_Source excerpt_.
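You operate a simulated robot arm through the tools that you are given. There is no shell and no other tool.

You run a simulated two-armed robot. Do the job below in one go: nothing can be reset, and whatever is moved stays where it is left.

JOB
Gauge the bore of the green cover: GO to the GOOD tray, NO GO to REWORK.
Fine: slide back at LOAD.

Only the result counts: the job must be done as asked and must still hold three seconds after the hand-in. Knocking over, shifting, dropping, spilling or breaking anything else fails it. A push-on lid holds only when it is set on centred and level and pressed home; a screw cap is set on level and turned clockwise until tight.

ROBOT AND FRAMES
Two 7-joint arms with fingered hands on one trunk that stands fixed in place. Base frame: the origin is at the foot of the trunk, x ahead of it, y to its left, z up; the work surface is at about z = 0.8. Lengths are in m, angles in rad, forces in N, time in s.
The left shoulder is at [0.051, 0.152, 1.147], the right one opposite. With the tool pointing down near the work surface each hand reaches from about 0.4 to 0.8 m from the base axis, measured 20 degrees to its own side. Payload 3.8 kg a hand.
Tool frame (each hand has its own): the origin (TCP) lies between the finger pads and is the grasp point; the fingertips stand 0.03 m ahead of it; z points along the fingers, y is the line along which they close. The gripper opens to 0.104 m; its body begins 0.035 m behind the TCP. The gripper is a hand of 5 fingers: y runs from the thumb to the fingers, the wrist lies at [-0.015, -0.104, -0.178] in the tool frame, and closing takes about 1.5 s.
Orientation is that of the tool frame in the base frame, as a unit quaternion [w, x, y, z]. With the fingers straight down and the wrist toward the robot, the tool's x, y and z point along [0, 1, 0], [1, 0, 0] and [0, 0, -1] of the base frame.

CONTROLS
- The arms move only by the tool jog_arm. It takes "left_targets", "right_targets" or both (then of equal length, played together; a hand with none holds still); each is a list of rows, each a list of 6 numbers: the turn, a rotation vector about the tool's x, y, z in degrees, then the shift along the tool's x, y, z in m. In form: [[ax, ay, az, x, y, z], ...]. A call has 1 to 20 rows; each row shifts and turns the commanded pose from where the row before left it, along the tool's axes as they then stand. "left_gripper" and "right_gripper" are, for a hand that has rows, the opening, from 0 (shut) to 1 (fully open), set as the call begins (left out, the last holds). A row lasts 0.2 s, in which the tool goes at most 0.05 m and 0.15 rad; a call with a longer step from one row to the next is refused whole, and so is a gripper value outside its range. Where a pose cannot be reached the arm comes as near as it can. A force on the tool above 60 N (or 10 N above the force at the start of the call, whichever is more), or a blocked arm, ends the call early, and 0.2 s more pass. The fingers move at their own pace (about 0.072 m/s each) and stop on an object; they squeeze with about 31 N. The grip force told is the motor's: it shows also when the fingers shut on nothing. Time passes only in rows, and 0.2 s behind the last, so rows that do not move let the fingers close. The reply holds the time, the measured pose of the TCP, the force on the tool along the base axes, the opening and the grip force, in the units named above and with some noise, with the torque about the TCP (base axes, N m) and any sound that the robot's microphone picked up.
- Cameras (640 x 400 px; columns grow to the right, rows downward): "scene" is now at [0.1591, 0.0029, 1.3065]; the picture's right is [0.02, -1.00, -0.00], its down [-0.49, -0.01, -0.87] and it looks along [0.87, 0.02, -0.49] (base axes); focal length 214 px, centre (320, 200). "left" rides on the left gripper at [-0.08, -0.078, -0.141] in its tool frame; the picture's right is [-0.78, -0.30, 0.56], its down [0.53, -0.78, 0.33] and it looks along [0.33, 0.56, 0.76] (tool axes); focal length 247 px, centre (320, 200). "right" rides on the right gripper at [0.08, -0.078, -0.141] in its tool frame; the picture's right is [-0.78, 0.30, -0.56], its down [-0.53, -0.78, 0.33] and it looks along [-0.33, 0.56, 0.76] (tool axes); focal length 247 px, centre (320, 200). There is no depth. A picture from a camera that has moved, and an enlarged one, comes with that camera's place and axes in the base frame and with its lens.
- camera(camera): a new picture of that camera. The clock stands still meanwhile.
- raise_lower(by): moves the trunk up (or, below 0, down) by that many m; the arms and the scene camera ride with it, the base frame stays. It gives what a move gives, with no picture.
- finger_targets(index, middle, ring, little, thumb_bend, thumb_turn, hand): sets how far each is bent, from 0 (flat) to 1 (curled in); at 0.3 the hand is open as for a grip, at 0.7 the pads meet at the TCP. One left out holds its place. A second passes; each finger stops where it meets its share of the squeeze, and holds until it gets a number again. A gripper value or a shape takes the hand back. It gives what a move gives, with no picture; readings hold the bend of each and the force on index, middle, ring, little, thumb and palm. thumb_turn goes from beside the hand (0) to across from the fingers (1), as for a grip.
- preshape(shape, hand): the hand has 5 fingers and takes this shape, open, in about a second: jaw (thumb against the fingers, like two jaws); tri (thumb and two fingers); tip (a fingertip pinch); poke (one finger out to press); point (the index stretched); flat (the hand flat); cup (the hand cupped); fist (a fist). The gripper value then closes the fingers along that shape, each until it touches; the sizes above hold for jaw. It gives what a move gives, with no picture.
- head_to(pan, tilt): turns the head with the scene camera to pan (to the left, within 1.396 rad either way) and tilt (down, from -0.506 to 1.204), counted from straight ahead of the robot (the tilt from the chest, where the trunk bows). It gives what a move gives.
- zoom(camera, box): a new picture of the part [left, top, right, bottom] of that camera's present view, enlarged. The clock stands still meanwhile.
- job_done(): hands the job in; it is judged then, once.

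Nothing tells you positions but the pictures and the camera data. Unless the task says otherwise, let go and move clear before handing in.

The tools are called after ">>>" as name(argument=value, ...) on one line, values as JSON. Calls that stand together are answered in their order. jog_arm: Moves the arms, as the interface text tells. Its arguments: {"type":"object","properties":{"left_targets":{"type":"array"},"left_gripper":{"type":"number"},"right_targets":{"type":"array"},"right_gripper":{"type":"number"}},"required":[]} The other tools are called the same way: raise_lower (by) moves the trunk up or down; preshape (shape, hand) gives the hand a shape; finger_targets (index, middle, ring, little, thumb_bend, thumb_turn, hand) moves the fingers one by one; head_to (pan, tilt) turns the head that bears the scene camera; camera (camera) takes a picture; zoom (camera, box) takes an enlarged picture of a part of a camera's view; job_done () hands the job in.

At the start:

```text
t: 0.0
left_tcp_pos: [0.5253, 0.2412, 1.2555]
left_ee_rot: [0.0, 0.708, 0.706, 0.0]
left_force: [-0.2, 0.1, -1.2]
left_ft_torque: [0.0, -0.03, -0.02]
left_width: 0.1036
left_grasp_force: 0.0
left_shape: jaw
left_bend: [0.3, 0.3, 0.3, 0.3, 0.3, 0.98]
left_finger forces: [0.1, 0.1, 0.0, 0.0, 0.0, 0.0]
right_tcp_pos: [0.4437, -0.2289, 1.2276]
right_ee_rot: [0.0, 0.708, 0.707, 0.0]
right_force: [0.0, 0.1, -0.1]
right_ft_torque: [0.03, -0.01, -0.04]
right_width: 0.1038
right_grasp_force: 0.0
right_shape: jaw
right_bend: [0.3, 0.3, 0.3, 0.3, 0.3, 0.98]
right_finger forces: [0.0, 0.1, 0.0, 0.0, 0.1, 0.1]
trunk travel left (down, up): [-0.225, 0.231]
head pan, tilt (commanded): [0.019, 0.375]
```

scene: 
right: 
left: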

_Goal of the exercise_. Include the first line, the line containing "ROBOT AND FRAMES", and every line between them, copied exactly from the material above; output no other line. Write them as strings in a JSON array, leaving out blank lines.

_Correct answer_.
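[
  "You operate a simulated robot arm through the tools that you are given. There is no shell and no other tool.",
  "You run a simulated two-armed robot. Do the job below in one go: nothing can be reset, and whatever is moved stays where it is left.",
  "JOB",
  "Gauge the bore of the green cover: GO to the GOOD tray, NO GO to REWORK.",
  "Fine: slide back at LOAD.",
  "Only the result counts: the job must be done as asked and must still hold three seconds after the hand-in. Knocking over, shifting, dropping, spilling or breaking anything else fails it. A push-on lid holds only when it is set on centred and level and pressed home; a screw cap is set on level and turned clockwise until tight.",
  "ROBOT AND FRAMES"
]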